University of Minnesota
Department of English
612-625-3363


Department of English

English in the Public Sphere: Graduate Opportunities

The Department of English’s graduate students have served as the spine of our publicly engaged undergraduate curriculum, acting as teaching assistants and instructors for a variety of courses with service learning and publishing components. Graduate students have incorporated service learning within ENGL 1501W Literature of Public Life and ENGL 3741 Literacy and American Cultural Diversity classes, composition instruction, and even Introduction to Shakespeare classes (“He’s nothing if not a fantastic social commentator”—Mitch Ogden, PhD 2008). Doctoral students also serve as the instructor for ENGL 3351 VG: Voices from the Gaps: Writing and Art by Women of Color, helping undergraduates research, write, and produce web pages for the popular VG website.

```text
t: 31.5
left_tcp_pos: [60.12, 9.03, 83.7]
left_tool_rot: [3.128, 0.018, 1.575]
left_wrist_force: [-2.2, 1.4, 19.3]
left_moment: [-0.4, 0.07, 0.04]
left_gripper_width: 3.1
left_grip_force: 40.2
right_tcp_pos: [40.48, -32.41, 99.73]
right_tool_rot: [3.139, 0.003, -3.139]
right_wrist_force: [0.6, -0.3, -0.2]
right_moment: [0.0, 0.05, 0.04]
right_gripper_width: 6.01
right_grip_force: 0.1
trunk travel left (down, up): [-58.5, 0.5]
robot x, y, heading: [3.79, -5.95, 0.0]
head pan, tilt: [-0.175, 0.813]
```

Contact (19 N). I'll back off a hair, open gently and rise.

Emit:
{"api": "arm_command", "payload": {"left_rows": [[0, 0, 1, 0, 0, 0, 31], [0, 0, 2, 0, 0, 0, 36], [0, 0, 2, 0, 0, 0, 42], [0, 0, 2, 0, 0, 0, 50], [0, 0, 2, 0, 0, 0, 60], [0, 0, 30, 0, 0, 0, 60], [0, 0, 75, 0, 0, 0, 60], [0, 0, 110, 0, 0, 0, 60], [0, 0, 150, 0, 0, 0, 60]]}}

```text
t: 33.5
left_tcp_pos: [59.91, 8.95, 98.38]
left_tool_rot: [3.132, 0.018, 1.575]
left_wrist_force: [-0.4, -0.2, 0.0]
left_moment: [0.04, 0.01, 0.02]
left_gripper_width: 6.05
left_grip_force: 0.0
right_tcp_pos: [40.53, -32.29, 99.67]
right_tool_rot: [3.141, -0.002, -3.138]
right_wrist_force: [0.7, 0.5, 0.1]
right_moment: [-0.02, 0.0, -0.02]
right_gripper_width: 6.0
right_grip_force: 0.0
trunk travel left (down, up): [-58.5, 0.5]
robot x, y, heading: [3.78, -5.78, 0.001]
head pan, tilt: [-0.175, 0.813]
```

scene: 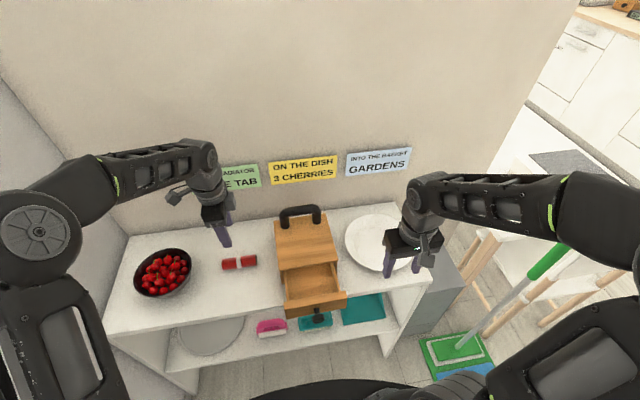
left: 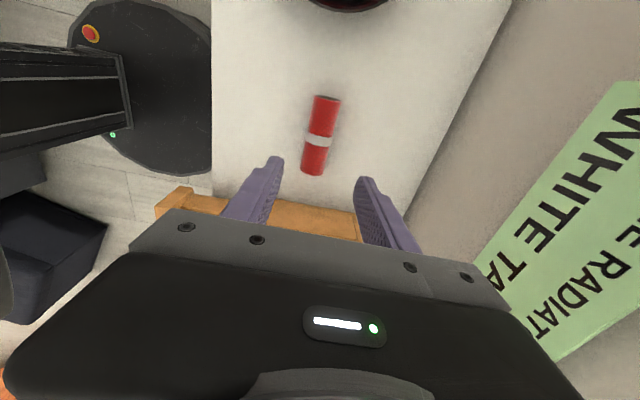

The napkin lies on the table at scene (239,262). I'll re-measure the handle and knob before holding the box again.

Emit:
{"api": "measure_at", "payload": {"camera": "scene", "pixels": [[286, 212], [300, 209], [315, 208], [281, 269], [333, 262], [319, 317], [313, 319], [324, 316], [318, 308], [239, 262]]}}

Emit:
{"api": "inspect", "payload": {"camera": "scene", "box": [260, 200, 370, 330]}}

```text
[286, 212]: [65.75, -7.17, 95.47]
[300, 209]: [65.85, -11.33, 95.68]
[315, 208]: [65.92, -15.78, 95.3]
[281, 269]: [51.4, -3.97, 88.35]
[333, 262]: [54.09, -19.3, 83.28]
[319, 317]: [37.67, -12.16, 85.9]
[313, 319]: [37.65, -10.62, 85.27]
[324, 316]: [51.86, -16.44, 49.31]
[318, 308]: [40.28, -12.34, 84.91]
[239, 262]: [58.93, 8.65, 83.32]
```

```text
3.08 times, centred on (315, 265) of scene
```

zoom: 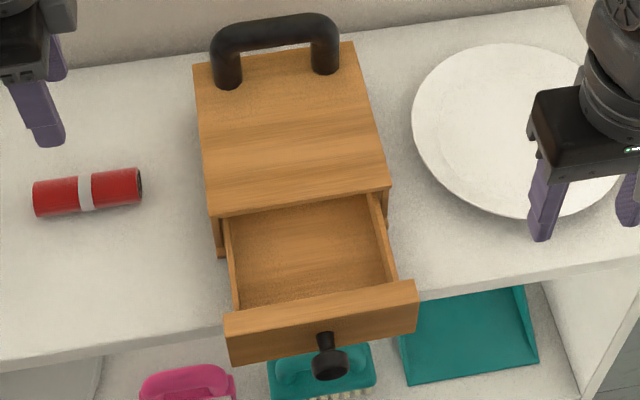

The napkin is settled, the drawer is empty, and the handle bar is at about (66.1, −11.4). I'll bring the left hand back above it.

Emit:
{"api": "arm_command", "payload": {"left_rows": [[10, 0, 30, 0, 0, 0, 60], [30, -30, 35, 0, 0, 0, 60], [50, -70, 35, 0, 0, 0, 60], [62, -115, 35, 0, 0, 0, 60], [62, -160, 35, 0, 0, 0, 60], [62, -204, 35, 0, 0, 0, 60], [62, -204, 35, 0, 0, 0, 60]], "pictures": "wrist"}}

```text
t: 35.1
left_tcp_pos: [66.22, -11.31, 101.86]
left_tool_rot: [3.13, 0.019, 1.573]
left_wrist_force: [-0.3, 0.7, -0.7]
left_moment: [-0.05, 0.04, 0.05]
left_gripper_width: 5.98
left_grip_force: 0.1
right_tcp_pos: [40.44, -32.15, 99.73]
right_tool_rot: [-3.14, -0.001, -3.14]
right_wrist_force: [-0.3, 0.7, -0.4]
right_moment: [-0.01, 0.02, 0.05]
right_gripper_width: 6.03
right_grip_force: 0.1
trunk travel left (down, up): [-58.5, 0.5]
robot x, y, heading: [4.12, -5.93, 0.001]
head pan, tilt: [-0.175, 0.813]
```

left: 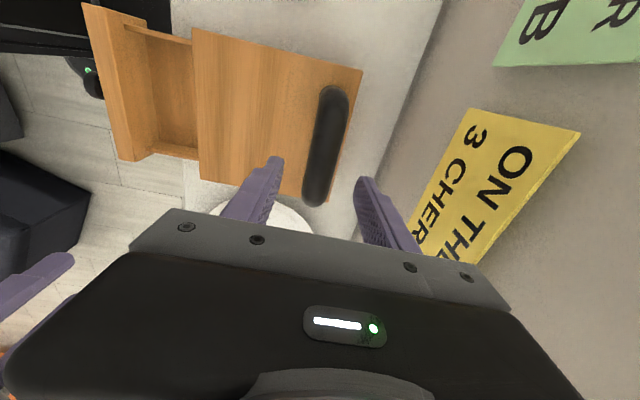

Graduate students have been mentored by faculty involved with public engagement, especially as TAs for ENGL 1501W and ENGL 3741 sections. First year teaching assistants receive information about public engagement pedagogy though their weekly teaching practicum. They can also review sample syllabi by clicking on the Teaching Resources link on the left navigation bar.

In addition, our MFA Creative Writing Program students are encouraged to apply for the Scribe for Human Rights Fellowship, which supports an MFA student to work with the Human Rights Program as a writer-in-residence. The Scribe learns the issues involved in the Program’s public human rights work, then uses this experience to write an article for publication for a large audience. The Human Rights Program and the Creative Writing Program inaugurated the Scribes for Human Rights fellowship in January 2006. Three Scribes have since benefited from the Fellowship.

MFA students are also encouraged to participate in the S.A.S.E. “Wings" and the Lofts inkTank programs, in which they mentor Twin Cities’ young creative writers.

In terms of our publishing programs, in 2001 MFA students founded the new media journal of the arts Dislocate. Edited and marketed entirely by its MFA student staff, Dislocate is an international journal committed to publishing high-quality work in many different styles and forms, featuring both established and emerging writers in fiction, nonfiction, and poetry. Graduate students have also assisted Creative Writing Program professor Ray Gonzalez, the editor of Luna, a journal of poetry of translation. Finally, an MFA student acts as the instructor for the ENGL 3711/3712 Literary Magazine Production Labs, in which undergraduate students create the University of Minnesota’s art and literary magazine Ivory Tower.